Sunday, 25 December 2011




     1)    Vadukapuli (giant bitter lemon native to Kerala) – 1 no. (approximately 550 gm.)

     2)    Ginger – a 2 inch piece
     3)    Hot green chilies – 6 Nos.
     4)    Dry hot red chilies – 6 Nos.
     5)    Mustard seeds – ½ teaspoon
     6)    Curry leaves – 3 sprigs
     7)    Gingelly oil (sesame oil) – 3 tablespoons
     8)    Turmeric powder – 1 teaspoon
     9)    Jaggery (unrefined cane sugar) – 350 gm.

     10)     Sugar – 50 gm.
     11)     Powdered salt – 7 heaped teaspoons
     12)     Hot red chili powder – 5½ teaspoons
     13)     Vinegar – 1 ounce (30 ml.)
     14)     Asafoetida powder – ¼ teaspoon

To Cook:

          Wash the vadukapuli. Dry it with a cloth, chop it as finely as you can with a sharp knife. Take care not to accidently cut yourself since the peel of the bitter lemon can be hard as plastic and the inside can be a bit fibrous. Set aside. Peel the ginger and chop finely together with the green chilies, the red chilies and the curry leaves. Set a small pan on low heat. Tip in the jaggery together with 100 ml. of water. Stir frequently till the jaggery is fully melted. Sieve and set aside.

          Set a large flat bottom stainless steel vessel on high heat. Pour in the gingelly oil and throw in the mustard seeds. As soon as the mustard seeds are about to finish crackling, tip in the finely chopped pieces of ginger, green chilies, red chilies and curry leaves. Stir till the pieces are slightly roasted. Now tip in the chopped vadukapuli. Stir well and tip in the chili powder, the turmeric powder and the powdered salt. Stir nicely.

          Now add the melted jaggery and the sugar. Let the curry boil on high heat stirring all the time till the jaggery is reduced to a thick syrupy consistency (great care must be taken not to allow the curry to stick to the base, for if it is burnt, the only thing to do is to throw it away). Tip in the asafoetida powder. Pour in half an ounce (15 ml.) of vinegar and stir well. Switch off the heat and let cool naturally.

          Select a clean dry airtight glass jar (preferably sun-dried). Use a clean dry spoon or ladle to carefully transfer the curry into a jar. Pour the rest of the vinegar on top of the curry and put on the lid tightly. Let the curry rest for at least a day. Use a dry teaspoon to serve tiny portions of the curry as a pickle-like side dish to rice or chappatis. Handled carefully, pulincurry will remain in good condition for months. Rough handlers can of course resort to refrigeration for longer use.

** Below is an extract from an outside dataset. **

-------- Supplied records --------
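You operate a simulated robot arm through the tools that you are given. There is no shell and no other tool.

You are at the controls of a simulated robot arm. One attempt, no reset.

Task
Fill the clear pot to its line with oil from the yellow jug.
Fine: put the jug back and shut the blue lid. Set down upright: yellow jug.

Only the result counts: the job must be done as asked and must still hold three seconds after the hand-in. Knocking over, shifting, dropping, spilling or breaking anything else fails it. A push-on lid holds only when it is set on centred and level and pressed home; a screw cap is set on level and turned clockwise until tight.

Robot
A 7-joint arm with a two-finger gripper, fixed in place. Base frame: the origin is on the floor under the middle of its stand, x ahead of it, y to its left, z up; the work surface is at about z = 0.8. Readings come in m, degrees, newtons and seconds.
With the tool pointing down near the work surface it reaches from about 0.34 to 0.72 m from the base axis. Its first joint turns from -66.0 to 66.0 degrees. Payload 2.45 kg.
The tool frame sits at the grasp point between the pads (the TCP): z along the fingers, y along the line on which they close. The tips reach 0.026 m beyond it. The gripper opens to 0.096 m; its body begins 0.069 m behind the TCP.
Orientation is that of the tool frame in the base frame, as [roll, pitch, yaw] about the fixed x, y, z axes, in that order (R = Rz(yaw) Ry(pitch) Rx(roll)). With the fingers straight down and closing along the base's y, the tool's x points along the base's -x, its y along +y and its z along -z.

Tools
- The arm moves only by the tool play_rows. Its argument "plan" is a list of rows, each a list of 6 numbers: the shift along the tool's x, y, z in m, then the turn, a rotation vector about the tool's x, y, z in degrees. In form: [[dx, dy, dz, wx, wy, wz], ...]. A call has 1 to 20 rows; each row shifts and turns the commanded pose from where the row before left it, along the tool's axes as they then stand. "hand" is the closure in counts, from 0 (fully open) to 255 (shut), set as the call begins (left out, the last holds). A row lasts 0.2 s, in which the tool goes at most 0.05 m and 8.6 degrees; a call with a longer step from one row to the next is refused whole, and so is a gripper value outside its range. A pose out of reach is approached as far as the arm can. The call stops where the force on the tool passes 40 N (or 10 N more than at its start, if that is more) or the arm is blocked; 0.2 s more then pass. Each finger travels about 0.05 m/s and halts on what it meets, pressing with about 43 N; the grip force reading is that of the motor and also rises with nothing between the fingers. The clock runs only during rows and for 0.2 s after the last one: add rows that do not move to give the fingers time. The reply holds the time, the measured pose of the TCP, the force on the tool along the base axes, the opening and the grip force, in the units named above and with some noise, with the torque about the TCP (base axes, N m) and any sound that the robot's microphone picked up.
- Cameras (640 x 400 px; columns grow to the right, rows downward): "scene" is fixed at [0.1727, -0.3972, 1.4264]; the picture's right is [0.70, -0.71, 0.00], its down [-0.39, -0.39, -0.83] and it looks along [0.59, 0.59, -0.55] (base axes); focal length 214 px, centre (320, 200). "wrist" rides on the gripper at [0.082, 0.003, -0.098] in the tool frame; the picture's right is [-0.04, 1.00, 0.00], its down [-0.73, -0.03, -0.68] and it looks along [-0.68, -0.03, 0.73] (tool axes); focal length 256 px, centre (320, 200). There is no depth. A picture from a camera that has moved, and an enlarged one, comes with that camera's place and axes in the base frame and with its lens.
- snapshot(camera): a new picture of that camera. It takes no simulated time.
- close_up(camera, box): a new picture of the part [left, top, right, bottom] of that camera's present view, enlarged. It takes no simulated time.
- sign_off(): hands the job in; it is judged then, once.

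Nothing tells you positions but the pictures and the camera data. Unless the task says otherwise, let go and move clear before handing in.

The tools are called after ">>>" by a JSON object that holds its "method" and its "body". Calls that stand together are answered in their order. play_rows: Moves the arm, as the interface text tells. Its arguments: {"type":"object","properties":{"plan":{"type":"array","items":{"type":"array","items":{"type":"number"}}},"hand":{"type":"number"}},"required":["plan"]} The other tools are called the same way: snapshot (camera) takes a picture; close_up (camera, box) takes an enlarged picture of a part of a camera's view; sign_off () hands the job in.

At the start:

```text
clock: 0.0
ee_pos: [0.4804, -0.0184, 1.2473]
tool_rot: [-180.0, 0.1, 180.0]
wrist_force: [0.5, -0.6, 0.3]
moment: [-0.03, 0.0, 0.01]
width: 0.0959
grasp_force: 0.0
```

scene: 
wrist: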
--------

     1)    Do not serve to small children as they generally cannot stand the taste. Adults, especially older people, love this curry. Adventurous, brave foodies must try this rare, peculiar, unique, nearly forgotten traditional Kerala curry.

     2)    The pulincurry starts to transform to more of a jam-like consistency after 10 days. The bitter lemon pieces get candied and become tastier every passing day. A month old pulincurry is so tasty; you will find that the bitter lemon indeed is no longer bitter, but sweet.

Pulincurry after having rested for two weeks

     3)    Cleanliness and hygiene is of the utmost importance in the making and the storage of this curry. The jar and the spoon must be absolutely clean and dry. Not a drop of water must be splashed even by accident. If the curry is to last long, a used spoon should never be put back in the curry. In case that happens, the curry has to be reheated.